* **Provided data**

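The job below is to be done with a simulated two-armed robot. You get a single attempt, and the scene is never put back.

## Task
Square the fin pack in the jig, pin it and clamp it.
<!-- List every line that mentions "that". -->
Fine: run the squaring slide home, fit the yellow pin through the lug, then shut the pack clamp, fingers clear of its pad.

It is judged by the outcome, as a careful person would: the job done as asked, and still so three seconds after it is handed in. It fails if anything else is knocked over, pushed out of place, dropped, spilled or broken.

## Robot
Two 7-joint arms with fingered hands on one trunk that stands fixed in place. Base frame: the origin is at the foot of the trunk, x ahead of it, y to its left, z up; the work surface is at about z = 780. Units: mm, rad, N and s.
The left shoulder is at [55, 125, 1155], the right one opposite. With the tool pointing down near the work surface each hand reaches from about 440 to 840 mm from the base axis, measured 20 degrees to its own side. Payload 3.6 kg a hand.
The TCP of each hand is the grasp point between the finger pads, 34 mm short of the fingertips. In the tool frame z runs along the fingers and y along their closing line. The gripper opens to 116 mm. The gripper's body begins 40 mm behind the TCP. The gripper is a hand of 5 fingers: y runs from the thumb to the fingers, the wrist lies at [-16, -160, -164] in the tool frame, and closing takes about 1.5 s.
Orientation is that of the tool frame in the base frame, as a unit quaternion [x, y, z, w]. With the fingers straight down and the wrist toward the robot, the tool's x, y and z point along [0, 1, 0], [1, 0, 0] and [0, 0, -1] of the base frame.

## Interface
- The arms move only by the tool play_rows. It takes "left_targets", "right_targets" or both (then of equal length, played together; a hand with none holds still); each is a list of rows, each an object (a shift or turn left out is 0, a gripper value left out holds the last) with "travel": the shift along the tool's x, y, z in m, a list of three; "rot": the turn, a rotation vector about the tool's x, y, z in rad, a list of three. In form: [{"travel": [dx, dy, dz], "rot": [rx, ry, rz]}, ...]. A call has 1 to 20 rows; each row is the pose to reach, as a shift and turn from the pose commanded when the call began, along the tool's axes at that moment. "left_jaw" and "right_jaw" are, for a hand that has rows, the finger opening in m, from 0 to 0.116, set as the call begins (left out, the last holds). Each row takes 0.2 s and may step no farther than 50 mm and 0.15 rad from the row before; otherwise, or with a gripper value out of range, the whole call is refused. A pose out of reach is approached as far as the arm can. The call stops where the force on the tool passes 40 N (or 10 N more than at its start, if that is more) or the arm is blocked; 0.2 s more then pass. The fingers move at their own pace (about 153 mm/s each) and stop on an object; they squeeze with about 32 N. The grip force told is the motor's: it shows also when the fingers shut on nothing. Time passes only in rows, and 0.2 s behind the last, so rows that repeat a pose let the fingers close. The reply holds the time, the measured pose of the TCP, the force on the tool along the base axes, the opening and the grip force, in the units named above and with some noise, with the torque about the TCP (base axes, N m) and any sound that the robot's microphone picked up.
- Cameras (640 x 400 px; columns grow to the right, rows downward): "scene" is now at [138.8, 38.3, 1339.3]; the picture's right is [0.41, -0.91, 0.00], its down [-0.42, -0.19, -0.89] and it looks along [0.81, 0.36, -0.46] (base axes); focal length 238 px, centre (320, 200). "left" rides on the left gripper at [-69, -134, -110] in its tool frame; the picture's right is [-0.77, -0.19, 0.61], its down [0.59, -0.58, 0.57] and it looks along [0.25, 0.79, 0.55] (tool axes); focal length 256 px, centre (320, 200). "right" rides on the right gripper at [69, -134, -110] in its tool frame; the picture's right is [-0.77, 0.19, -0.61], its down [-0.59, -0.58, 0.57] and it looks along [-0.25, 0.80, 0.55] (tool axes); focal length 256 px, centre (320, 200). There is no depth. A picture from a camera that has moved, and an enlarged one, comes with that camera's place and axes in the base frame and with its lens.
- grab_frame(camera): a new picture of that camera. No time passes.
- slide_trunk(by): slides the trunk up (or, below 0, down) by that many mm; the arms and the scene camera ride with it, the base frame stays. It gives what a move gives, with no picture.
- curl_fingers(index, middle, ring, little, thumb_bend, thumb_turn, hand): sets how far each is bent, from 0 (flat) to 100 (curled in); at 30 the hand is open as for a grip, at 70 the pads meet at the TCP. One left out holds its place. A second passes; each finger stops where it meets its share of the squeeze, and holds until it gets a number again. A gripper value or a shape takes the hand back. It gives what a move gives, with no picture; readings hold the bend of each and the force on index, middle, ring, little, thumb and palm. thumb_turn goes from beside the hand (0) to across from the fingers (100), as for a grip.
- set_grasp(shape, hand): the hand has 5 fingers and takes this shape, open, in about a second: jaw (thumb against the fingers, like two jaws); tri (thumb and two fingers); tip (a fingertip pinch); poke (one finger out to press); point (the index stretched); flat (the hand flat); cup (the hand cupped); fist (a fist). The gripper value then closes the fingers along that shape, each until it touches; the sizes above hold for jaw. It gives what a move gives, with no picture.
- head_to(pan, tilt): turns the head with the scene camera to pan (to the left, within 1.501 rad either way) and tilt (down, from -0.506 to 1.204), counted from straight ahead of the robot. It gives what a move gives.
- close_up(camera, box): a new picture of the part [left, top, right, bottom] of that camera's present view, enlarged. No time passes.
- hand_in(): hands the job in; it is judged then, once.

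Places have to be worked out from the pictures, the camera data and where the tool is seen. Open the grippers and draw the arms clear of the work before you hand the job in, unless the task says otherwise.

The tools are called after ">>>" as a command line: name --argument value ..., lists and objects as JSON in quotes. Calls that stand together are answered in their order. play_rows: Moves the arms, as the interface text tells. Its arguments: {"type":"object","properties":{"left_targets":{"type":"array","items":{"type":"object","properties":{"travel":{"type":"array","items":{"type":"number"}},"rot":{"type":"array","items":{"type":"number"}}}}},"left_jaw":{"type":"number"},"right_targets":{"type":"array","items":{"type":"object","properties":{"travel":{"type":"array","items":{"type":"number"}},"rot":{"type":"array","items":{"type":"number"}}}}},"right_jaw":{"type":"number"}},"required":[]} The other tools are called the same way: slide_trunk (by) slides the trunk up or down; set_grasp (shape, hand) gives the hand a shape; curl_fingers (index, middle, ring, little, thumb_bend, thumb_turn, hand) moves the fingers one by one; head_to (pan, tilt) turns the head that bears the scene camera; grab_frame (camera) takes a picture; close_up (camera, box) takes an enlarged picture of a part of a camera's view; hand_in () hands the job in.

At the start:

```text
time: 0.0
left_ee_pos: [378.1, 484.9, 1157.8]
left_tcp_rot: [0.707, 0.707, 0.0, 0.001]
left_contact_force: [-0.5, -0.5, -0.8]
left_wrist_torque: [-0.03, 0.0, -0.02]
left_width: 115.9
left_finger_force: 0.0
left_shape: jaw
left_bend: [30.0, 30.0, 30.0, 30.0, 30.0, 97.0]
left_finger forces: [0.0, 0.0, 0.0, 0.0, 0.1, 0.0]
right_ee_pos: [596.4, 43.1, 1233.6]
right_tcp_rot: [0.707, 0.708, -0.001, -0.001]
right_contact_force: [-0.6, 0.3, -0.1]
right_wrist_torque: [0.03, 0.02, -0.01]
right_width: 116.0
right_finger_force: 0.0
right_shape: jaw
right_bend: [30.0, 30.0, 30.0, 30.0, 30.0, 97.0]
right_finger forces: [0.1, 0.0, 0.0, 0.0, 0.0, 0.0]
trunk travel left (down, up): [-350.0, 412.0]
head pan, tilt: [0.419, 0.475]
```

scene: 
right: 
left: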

* **Problem description**
Restate every line of the data word for word. Format the lines as a JSON array of strings and drop empty lines.

* **Correct output**
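[
  "The job below is to be done with a simulated two-armed robot. You get a single attempt, and the scene is never put back.",
  "## Task",
  "Square the fin pack in the jig, pin it and clamp it.",
  "<!-- List every line that mentions \"that\". -->",
  "Fine: run the squaring slide home, fit the yellow pin through the lug, then shut the pack clamp, fingers clear of its pad.",
  "It is judged by the outcome, as a careful person would: the job done as asked, and still so three seconds after it is handed in. It fails if anything else is knocked over, pushed out of place, dropped, spilled or broken.",
  "## Robot",
  "Two 7-joint arms with fingered hands on one trunk that stands fixed in place. Base frame: the origin is at the foot of the trunk, x ahead of it, y to its left, z up; the work surface is at about z = 780. Units: mm, rad, N and s.",
  "The left shoulder is at [55, 125, 1155], the right one opposite. With the tool pointing down near the work surface each hand reaches from about 440 to 840 mm from the base axis, measured 20 degrees to its own side. Payload 3.6 kg a hand.",
  "The TCP of each hand is the grasp point between the finger pads, 34 mm short of the fingertips. In the tool frame z runs along the fingers and y along their closing line. The gripper opens to 116 mm. The gripper's body begins 40 mm behind the TCP. The gripper is a hand of 5 fingers: y runs from the thumb to the fingers, the wrist lies at [-16, -160, -164] in the tool frame, and closing takes about 1.5 s.",
  "Orientation is that of the tool frame in the base frame, as a unit quaternion [x, y, z, w]. With the fingers straight down and the wrist toward the robot, the tool's x, y and z point along [0, 1, 0], [1, 0, 0] and [0, 0, -1] of the base frame.",
  "## Interface",
  "- The arms move only by the tool play_rows. It takes \"left_targets\", \"right_targets\" or both (then of equal length, played together; a hand with none holds still); each is a list of rows, each an object (a shift or turn left out is 0, a gripper value left out holds the last) with \"travel\": the shift along the tool's x, y, z in m, a list of three; \"rot\": the turn, a rotation vector about the tool's x, y, z in rad, a list of three. In form: [{\"travel\": [dx, dy, dz], \"rot\": [rx, ry, rz]}, ...]. A call has 1 to 20 rows; each row is the pose to reach, as a shift and turn from the pose commanded when the call began, along the tool's axes at that moment. \"left_jaw\" and \"right_jaw\" are, for a hand that has rows, the finger opening in m, from 0 to 0.116, set as the call begins (left out, the last holds). Each row takes 0.2 s and may step no farther than 50 mm and 0.15 rad from the row before; otherwise, or with a gripper value out of range, the whole call is refused. A pose out of reach is approached as far as the arm can. The call stops where the force on the tool passes 40 N (or 10 N more than at its start, if that is more) or the arm is blocked; 0.2 s more then pass. The fingers move at their own pace (about 153 mm/s each) and stop on an object; they squeeze with about 32 N. The grip force told is the motor's: it shows also when the fingers shut on nothing. Time passes only in rows, and 0.2 s behind the last, so rows that repeat a pose let the fingers close. The reply holds the time, the measured pose of the TCP, the force on the tool along the base axes, the opening and the grip force, in the units named above and with some noise, with the torque about the TCP (base axes, N m) and any sound that the robot's microphone picked up.",
  "- Cameras (640 x 400 px; columns grow to the right, rows downward): \"scene\" is now at [138.8, 38.3, 1339.3]; the picture's right is [0.41, -0.91, 0.00], its down [-0.42, -0.19, -0.89] and it looks along [0.81, 0.36, -0.46] (base axes); focal length 238 px, centre (320, 200). \"left\" rides on the left gripper at [-69, -134, -110] in its tool frame; the picture's right is [-0.77, -0.19, 0.61], its down [0.59, -0.58, 0.57] and it looks along [0.25, 0.79, 0.55] (tool axes); focal length 256 px, centre (320, 200). \"right\" rides on the right gripper at [69, -134, -110] in its tool frame; the picture's right is [-0.77, 0.19, -0.61], its down [-0.59, -0.58, 0.57] and it looks along [-0.25, 0.80, 0.55] (tool axes); focal length 256 px, centre (320, 200). There is no depth. A picture from a camera that has moved, and an enlarged one, comes with that camera's place and axes in the base frame and with its lens.",
  "- grab_frame(camera): a new picture of that camera. No time passes.",
  "- slide_trunk(by): slides the trunk up (or, below 0, down) by that many mm; the arms and the scene camera ride with it, the base frame stays. It gives what a move gives, with no picture.",
  "- curl_fingers(index, middle, ring, little, thumb_bend, thumb_turn, hand): sets how far each is bent, from 0 (flat) to 100 (curled in); at 30 the hand is open as for a grip, at 70 the pads meet at the TCP. One left out holds its place. A second passes; each finger stops where it meets its share of the squeeze, and holds until it gets a number again. A gripper value or a shape takes the hand back. It gives what a move gives, with no picture; readings hold the bend of each and the force on index, middle, ring, little, thumb and palm. thumb_turn goes from beside the hand (0) to across from the fingers (100), as for a grip.",
  "- set_grasp(shape, hand): the hand has 5 fingers and takes this shape, open, in about a second: jaw (thumb against the fingers, like two jaws); tri (thumb and two fingers); tip (a fingertip pinch); poke (one finger out to press); point (the index stretched); flat (the hand flat); cup (the hand cupped); fist (a fist). The gripper value then closes the fingers along that shape, each until it touches; the sizes above hold for jaw. It gives what a move gives, with no picture.",
  "- head_to(pan, tilt): turns the head with the scene camera to pan (to the left, within 1.501 rad either way) and tilt (down, from -0.506 to 1.204), counted from straight ahead of the robot. It gives what a move gives.",
  "- close_up(camera, box): a new picture of the part [left, top, right, bottom] of that camera's present view, enlarged. No time passes.",
  "- hand_in(): hands the job in; it is judged then, once.",
  "Places have to be worked out from the pictures, the camera data and where the tool is seen. Open the grippers and draw the arms clear of the work before you hand the job in, unless the task says otherwise.",
  "The tools are called after \">>>\" as a command line: name --argument value ..., lists and objects as JSON in quotes. Calls that stand together are answered in their order. play_rows: Moves the arms, as the interface text tells. Its arguments: {\"type\":\"object\",\"properties\":{\"left_targets\":{\"type\":\"array\",\"items\":{\"type\":\"object\",\"properties\":{\"travel\":{\"type\":\"array\",\"items\":{\"type\":\"number\"}},\"rot\":{\"type\":\"array\",\"items\":{\"type\":\"number\"}}}}},\"left_jaw\":{\"type\":\"number\"},\"right_targets\":{\"type\":\"array\",\"items\":{\"type\":\"object\",\"properties\":{\"travel\":{\"type\":\"array\",\"items\":{\"type\":\"number\"}},\"rot\":{\"type\":\"array\",\"items\":{\"type\":\"number\"}}}}},\"right_jaw\":{\"type\":\"number\"}},\"required\":[]} The other tools are called the same way: slide_trunk (by) slides the trunk up or down; set_grasp (shape, hand) gives the hand a shape; curl_fingers (index, middle, ring, little, thumb_bend, thumb_turn, hand) moves the fingers one by one; head_to (pan, tilt) turns the head that bears the scene camera; grab_frame (camera) takes a picture; close_up (camera, box) takes an enlarged picture of a part of a camera's view; hand_in () hands the job in.",
  "At the start:",
  "```text",
  "time: 0.0",
  "left_ee_pos: [378.1, 484.9, 1157.8]",
  "left_tcp_rot: [0.707, 0.707, 0.0, 0.001]",
  "left_contact_force: [-0.5, -0.5, -0.8]",
  "left_wrist_torque: [-0.03, 0.0, -0.02]",
  "left_width: 115.9",
  "left_finger_force: 0.0",
  "left_shape: jaw",
  "left_bend: [30.0, 30.0, 30.0, 30.0, 30.0, 97.0]",
  "left_finger forces: [0.0, 0.0, 0.0, 0.0, 0.1, 0.0]",
  "right_ee_pos: [596.4, 43.1, 1233.6]",
  "right_tcp_rot: [0.707, 0.708, -0.001, -0.001]",
  "right_contact_force: [-0.6, 0.3, -0.1]",
  "right_wrist_torque: [0.03, 0.02, -0.01]",
  "right_width: 116.0",
  "right_finger_force: 0.0",
  "right_shape: jaw",
  "right_bend: [30.0, 30.0, 30.0, 30.0, 30.0, 97.0]",
  "right_finger forces: [0.1, 0.0, 0.0, 0.0, 0.0, 0.0]",
  "trunk travel left (down, up): [-350.0, 412.0]",
  "head pan, tilt: [0.419, 0.475]",
  "```",
  "scene: ",
  "right: ",
  "left:"
]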